In Maori culture, there is a term “ahi ka.” It denotes those who literally keep the home fires burning. Like Maori, Hawaiians have many opportunities to develop educationally and professionally, potentially helping the Hawaiian community, by going “abroad,” and thus not keeping the home fires burning. At Kamehameha, there’s a strong (though not always strongly stated) pressure for students to leave Hawaiʻi for college. When they stay on the “mainland,” having seen opportunities and begun building communities and networks, it is then considered a tragedy – a brain drain. Nolan Malone wrote what is certainly the definitive article on the topic: “MODERN HAWAIIAN MIGRATION: BRAIN DRAIN OR BRAIN GAIN?” in Hulili Journal, in which he finds “an educational brain drain and a home ownership brain gain. No significant effects exist for incomes. These ambiguous findings suggest that Hawaiian migration may be a dynamic part of broader life-course trajectories.”
And ambiguous is precisely what this trend is. The dichotomy between “on island” and “off island” Hawaiians suggests a sharp divide that may or may not exist. Kehaulani Kauanui has commented at length on this. I myself am a case in point: I was raised here, but not born. I spent 17 years off island, but those years certainly helped me get my position as Hawaiian history teacher at Kamehameha. And this is not an anomaly. Many Hawaiians return with experience it would be impossible to attain in Hawaiʻi after decades abroad. Maenette Benham, Dean of the Hawaiʻinuiakea School of Hawaiian Knowledge at UH Manoa, after brief teaching stint at Kamehameha, spent the bulk of her career at Michigan State.

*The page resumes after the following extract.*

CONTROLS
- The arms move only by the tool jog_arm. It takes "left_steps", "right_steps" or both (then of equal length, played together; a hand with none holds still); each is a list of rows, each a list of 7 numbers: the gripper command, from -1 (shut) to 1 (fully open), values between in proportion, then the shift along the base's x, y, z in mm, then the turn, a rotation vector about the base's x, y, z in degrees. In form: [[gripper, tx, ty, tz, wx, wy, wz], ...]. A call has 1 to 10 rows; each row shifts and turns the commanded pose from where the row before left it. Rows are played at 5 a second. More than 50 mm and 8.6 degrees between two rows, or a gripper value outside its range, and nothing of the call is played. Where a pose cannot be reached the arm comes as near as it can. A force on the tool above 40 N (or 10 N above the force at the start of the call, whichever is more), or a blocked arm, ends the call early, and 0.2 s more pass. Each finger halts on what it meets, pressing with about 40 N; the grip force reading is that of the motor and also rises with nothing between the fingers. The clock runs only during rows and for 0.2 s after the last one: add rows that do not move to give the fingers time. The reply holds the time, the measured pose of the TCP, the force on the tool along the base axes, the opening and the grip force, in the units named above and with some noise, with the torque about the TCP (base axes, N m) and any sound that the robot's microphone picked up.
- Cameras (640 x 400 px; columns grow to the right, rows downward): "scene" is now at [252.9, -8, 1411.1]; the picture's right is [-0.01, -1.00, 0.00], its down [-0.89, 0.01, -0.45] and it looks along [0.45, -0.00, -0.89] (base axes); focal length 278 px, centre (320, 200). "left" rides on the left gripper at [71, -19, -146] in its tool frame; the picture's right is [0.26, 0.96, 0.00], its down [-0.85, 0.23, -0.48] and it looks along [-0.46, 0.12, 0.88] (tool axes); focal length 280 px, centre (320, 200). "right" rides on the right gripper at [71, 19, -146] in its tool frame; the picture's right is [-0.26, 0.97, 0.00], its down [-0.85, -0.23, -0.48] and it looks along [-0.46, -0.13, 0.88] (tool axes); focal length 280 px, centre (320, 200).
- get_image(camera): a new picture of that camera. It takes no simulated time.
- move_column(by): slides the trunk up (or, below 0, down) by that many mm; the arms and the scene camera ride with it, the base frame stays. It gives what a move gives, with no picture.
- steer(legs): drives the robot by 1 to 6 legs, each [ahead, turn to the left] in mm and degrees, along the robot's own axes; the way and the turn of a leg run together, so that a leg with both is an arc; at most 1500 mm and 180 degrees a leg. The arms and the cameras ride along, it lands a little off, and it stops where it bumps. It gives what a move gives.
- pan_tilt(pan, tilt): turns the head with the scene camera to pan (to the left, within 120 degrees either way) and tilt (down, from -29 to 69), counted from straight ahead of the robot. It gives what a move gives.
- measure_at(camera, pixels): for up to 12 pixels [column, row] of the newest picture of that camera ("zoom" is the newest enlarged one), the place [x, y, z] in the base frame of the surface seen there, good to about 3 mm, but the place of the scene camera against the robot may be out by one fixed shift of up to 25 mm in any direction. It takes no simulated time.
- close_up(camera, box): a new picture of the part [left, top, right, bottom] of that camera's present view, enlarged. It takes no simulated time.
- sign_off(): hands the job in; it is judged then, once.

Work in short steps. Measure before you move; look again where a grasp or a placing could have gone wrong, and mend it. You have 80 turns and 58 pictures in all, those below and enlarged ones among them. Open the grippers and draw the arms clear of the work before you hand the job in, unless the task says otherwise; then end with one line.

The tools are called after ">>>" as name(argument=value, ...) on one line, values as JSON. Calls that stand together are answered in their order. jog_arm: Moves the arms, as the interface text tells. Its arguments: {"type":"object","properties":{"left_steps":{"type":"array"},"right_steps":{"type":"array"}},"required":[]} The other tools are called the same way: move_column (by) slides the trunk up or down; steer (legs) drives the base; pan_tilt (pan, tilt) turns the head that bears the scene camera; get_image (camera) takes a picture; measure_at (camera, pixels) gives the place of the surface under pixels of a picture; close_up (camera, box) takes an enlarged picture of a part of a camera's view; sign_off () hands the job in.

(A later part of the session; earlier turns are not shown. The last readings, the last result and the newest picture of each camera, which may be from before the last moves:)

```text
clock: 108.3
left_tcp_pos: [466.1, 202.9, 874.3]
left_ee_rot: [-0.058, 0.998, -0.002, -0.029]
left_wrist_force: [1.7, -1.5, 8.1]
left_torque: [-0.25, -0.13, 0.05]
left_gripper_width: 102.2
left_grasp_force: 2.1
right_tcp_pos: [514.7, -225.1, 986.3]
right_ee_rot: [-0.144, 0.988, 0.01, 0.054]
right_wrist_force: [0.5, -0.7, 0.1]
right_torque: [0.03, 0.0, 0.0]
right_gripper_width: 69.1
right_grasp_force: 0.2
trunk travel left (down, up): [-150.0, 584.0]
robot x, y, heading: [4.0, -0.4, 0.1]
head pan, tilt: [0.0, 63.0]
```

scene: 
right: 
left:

On the other hand, it is very difficult to remain culturally connected while away (it’s difficult enough remaining culturally connected while here!) The documentary American Aloha, on mainland halau hula, addresses, and somewhat contests this idea (although some would interpret it as actually supporting it). The value of being an ahi ka, so to speak, is not always visible on a resume, but sometimes it is. There is a value in being here. Engagement on the grassroots level, where we’re told all struggles happen, is only possible for ahi ka. This fact is sometimes overridden in hiring by a tendency to think that people you donʻt know, who are from somewhere else (especially the “metropole”), must be of a higher caliber.
This dichotomy could become much more than just academic for Hawaiians when and if the Akaka Bill, or some version of it, continues to be viable (and signs are that it may). This is because part of the Federal equation for membership in tribal nations includes residence on the reservation and/or a cultural connection to the “tribe.” This puts Hawaiians in an untenable predicament: either build a career or be “Hawaiian” (Federally defined). For reference, I’m of the camp that doubts the validity of the Akaka Bill, which is not precisely the same as being opposed to it – more on that in a future post. On the ground it means Hawaiians could be doubly caught in the brain drain rift.
A fellow parent at my daughterʻs preschool once said something very insightful on the topic of the brain drain. He said that we never mourn the loss of our top athletes to higher levels such as pro sports as a sort of “brawn drain” – we recognize that in order to excel at certain careers, one must go to certain places. In this light, the “brain drain” idea seems flawed, with its assumption that because most careers exist here, so do most career opportunities.
We should stop judging the choices people make about how to spend their lives, especially in cases like this, in which the benefits and costs are so mixed.